--- BEGIN STORED DATA ---
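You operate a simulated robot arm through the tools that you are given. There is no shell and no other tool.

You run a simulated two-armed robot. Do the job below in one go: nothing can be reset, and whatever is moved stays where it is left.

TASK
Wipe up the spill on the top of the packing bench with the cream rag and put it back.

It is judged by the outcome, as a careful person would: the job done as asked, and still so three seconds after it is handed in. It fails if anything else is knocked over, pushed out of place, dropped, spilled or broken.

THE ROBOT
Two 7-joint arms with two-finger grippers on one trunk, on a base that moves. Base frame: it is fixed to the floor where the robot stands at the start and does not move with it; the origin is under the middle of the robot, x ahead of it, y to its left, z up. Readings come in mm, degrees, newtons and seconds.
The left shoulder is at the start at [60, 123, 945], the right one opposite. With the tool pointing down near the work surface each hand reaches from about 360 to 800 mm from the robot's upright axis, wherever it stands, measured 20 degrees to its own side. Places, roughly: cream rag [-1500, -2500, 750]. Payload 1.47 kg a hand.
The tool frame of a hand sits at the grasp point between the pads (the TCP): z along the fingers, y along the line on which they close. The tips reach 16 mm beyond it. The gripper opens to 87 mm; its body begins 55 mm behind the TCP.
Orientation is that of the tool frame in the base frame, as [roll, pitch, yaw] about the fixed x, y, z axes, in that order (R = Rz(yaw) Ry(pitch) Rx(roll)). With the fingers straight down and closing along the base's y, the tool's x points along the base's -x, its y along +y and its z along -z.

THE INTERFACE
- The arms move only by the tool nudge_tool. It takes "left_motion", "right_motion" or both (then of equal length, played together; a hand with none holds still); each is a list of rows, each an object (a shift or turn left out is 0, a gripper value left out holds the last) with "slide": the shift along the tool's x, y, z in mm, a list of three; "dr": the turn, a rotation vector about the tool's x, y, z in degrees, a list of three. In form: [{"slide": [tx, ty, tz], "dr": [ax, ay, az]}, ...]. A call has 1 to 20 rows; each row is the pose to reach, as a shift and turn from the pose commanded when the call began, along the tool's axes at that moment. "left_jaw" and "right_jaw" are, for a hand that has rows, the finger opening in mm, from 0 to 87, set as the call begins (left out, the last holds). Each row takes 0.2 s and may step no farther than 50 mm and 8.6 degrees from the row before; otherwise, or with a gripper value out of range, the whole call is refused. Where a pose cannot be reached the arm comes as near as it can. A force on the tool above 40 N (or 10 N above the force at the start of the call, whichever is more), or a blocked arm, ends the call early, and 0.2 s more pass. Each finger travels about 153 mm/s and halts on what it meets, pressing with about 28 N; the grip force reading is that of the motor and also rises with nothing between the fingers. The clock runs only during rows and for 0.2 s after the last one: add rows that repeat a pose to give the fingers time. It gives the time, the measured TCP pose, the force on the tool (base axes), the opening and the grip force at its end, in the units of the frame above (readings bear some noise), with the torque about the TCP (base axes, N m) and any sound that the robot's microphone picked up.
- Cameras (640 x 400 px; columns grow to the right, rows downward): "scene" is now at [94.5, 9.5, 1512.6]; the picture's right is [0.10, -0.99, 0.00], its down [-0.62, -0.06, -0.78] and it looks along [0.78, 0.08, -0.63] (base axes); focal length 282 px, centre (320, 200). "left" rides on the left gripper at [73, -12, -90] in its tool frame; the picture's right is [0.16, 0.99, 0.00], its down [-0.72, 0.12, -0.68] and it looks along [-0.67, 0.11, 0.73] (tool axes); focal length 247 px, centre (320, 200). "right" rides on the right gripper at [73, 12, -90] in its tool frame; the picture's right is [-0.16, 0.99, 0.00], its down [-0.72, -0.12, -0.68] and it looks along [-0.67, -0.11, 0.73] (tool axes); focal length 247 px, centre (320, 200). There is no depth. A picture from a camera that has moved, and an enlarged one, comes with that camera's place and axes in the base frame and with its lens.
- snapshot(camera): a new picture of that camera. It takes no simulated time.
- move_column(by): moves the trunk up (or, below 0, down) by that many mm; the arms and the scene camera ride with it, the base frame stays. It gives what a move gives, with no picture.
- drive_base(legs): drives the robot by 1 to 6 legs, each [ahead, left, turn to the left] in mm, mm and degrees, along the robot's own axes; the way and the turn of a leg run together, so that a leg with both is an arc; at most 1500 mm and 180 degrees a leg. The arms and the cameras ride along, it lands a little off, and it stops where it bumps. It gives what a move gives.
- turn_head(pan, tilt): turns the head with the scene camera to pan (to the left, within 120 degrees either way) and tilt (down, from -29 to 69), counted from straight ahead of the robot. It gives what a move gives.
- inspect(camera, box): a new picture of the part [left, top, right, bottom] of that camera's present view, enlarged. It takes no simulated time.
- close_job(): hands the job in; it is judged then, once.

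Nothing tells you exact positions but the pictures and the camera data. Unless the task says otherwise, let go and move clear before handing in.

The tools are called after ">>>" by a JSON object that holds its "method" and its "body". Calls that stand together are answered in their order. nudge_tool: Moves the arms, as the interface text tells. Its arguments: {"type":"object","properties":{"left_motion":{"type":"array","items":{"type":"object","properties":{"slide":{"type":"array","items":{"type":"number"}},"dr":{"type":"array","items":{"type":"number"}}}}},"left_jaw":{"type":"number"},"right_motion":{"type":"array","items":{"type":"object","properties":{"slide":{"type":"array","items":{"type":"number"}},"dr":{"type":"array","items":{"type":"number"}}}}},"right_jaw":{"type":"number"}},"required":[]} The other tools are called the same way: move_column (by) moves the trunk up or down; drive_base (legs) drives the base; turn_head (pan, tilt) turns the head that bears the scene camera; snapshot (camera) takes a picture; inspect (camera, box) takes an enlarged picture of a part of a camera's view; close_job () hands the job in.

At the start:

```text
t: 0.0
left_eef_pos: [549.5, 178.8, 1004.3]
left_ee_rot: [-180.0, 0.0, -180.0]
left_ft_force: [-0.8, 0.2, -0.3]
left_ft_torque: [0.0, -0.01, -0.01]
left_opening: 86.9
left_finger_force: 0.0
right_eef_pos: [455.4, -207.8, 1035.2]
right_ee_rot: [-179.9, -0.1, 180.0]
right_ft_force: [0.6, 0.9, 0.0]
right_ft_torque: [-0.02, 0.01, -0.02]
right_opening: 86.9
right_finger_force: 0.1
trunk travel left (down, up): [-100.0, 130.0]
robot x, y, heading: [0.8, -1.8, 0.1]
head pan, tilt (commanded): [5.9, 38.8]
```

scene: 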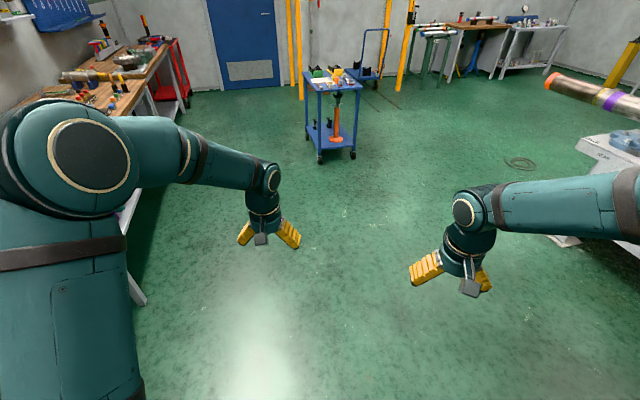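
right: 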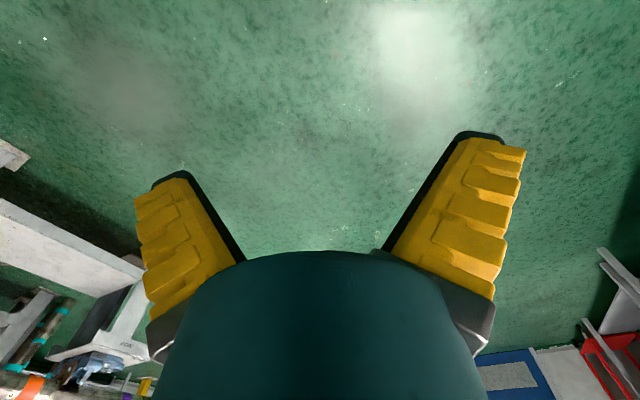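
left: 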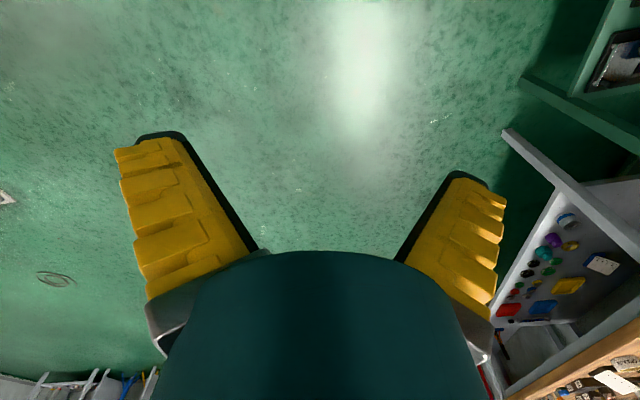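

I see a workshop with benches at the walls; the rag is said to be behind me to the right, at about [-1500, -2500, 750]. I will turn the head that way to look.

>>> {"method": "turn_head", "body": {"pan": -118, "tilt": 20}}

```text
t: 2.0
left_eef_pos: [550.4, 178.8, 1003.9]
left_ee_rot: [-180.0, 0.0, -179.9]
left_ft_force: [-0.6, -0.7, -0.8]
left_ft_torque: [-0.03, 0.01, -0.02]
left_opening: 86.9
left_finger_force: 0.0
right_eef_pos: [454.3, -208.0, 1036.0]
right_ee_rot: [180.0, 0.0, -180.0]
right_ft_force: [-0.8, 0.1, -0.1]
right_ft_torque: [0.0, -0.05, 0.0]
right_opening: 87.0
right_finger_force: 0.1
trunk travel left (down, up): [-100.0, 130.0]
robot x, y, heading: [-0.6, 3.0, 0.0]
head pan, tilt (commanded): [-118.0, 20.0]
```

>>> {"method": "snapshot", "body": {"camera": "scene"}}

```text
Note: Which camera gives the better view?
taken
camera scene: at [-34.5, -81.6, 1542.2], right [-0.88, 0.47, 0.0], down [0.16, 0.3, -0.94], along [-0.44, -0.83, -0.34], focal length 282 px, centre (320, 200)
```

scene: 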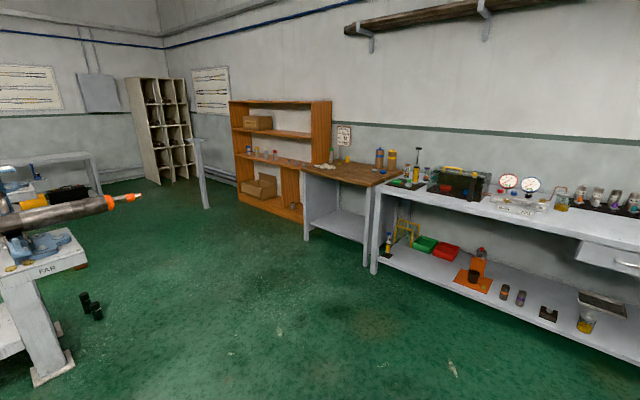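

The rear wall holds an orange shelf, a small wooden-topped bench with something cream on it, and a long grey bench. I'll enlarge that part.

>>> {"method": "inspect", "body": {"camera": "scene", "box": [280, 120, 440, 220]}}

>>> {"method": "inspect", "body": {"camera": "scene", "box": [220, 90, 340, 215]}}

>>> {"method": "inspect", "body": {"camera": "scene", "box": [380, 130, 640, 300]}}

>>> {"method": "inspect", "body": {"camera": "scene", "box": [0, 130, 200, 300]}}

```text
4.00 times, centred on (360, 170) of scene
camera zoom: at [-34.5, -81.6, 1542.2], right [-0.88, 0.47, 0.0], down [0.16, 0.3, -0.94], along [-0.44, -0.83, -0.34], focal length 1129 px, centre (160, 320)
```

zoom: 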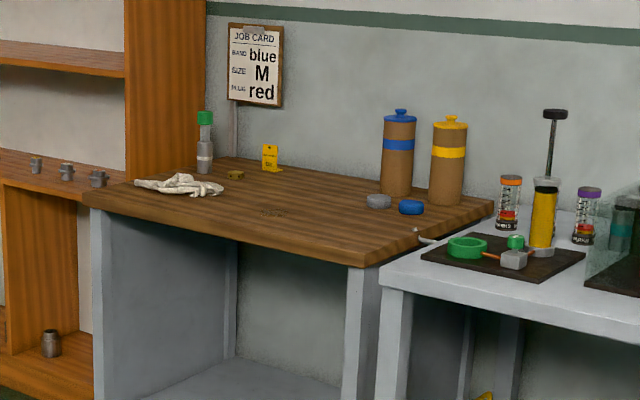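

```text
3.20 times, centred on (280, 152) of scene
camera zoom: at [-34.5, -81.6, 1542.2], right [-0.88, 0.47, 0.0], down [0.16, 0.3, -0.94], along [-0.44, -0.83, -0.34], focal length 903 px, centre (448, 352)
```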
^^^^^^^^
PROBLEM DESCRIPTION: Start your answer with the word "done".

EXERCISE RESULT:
--- END STORED DATA ---
PROBLEM DESCRIPTION: Using the material above, copy every line in which the string "below" occurs.

EXERCISE RESULT:
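You run a simulated two-armed robot. Do the job below in one go: nothing can be reset, and whatever is moved stays where it is left.
- move_column(by): moves the trunk up (or, below 0, down) by that many mm; the arms and the scene camera ride with it, the base frame stays. It gives what a move gives, with no picture.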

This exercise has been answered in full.